Cuarenta años después de esta Declaración aparece un tratado que hasta la fecha es el mayor ratificado de la historia de la ONU (actualmente por 192 países), se trata de la Convención sobre los Derechos del Niño, mucho más amplia, y que supone un avance cualitativo respecto a la anterior Declaración, obligando a los estados firmantes a garantizar su cumplimiento. En ella, se vuelve a insistir en que la consideración primordial a la que han de atenerse las instituciones, en las medidas que se adopten concernientes a los menores, es la del interés superior del niño. Así mismo, en su artículo 12, se dice que “Los Estados Partes garantizarán al niño que esté en condiciones de formarse un juicio propio”.
Ambos escritos ponen el acento en la responsabilidad que tienen padres y tutores a la hora de que estos derechos se hagan efectivos.

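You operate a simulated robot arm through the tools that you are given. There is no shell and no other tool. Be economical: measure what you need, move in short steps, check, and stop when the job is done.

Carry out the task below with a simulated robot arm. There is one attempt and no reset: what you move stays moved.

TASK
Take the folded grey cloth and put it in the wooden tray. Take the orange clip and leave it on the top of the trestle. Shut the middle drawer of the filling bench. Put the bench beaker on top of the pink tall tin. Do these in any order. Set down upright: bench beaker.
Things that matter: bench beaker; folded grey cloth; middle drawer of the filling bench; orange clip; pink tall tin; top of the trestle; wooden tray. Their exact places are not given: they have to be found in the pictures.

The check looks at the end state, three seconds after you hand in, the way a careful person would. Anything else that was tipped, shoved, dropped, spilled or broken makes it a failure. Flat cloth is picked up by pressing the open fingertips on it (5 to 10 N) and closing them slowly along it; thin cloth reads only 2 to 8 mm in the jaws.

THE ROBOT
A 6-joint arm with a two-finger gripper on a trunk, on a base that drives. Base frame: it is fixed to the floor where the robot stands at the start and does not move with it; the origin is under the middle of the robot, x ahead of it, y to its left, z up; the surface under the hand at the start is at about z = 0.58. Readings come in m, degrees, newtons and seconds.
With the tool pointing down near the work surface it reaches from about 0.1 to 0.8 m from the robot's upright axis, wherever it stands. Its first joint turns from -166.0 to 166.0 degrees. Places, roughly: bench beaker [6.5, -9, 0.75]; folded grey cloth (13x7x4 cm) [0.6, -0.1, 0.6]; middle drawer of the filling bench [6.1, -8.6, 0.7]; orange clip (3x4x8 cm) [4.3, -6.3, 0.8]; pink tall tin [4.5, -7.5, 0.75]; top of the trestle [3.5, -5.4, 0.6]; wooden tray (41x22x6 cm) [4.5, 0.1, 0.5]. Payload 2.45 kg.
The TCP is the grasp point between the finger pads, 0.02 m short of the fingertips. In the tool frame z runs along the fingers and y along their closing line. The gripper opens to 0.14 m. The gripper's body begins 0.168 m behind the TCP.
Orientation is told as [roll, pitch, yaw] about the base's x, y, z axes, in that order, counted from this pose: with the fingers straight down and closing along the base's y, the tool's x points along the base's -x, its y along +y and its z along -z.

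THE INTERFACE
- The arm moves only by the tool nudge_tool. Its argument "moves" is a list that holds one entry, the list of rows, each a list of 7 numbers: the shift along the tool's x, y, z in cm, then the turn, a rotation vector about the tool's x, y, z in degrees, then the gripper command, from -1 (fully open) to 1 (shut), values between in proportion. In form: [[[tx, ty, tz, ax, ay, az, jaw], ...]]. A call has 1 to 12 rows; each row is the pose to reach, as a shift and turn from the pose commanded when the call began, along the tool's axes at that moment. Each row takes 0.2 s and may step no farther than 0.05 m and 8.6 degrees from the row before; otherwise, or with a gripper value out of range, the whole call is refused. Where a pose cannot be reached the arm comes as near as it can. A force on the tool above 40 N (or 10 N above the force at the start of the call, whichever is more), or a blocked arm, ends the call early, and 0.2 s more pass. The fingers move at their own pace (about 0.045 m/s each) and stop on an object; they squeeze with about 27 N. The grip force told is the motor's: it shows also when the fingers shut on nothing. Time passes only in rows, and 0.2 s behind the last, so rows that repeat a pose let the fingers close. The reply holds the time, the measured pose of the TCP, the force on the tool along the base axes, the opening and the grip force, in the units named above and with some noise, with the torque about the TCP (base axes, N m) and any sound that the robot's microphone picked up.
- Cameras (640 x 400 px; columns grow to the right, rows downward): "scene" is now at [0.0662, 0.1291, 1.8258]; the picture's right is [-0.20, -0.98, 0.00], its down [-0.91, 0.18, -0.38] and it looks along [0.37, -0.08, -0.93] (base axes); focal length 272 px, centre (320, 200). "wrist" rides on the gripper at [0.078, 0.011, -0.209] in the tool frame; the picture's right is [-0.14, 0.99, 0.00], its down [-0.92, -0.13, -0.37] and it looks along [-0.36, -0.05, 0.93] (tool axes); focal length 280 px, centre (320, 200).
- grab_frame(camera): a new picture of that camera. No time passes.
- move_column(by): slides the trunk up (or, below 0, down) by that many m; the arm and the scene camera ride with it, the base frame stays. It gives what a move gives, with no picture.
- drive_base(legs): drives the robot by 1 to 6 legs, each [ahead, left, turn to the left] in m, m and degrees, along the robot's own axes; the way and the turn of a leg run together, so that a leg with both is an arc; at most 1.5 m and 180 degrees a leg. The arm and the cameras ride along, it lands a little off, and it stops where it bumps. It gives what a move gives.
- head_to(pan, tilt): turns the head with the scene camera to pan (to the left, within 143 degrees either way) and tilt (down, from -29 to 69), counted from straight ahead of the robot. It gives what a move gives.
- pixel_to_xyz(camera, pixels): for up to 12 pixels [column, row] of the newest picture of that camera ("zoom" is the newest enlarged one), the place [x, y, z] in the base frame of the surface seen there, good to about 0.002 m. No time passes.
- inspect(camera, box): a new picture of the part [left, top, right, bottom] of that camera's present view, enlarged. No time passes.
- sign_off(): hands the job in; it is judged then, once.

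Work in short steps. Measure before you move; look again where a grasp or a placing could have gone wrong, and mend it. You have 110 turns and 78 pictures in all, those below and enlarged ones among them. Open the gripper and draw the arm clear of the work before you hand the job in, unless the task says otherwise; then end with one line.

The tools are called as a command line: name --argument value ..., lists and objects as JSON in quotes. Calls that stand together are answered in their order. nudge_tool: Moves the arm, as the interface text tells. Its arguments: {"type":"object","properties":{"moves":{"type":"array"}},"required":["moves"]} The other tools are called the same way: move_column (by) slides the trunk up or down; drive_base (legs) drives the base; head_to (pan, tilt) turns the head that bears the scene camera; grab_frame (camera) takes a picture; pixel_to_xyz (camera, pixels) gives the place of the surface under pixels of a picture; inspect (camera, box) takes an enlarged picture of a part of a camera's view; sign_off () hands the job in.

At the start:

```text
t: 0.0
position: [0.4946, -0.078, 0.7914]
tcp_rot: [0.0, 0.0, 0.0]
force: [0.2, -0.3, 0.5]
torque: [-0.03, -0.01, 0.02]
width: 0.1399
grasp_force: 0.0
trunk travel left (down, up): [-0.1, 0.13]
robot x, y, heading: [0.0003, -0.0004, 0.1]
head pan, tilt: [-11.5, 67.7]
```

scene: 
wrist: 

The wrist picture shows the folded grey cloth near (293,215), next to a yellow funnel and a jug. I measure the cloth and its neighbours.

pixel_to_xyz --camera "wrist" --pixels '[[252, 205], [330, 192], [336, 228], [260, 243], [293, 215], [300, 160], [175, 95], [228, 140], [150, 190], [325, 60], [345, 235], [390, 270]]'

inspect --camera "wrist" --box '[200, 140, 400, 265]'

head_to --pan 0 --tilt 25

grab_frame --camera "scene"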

Vivimos en una sociedad que, en apariencia, impulsa a proteger al máximo a nuestros hijos preocupándose tremendamente por aspectos como la privacidad de nuestros menores, preservar su legado cibernético, que pixela rostros y esconde caras. Pero vivimos también en una sociedad que no duda en usarlos como reclamos publicitarios, como escudos humanos en manifestaciones y, lo que es más grave, en negarles la posibilidad de alcanzar, a través de una educación de calidad y sin sesgos ideológicos, un verdadero juicio crítico.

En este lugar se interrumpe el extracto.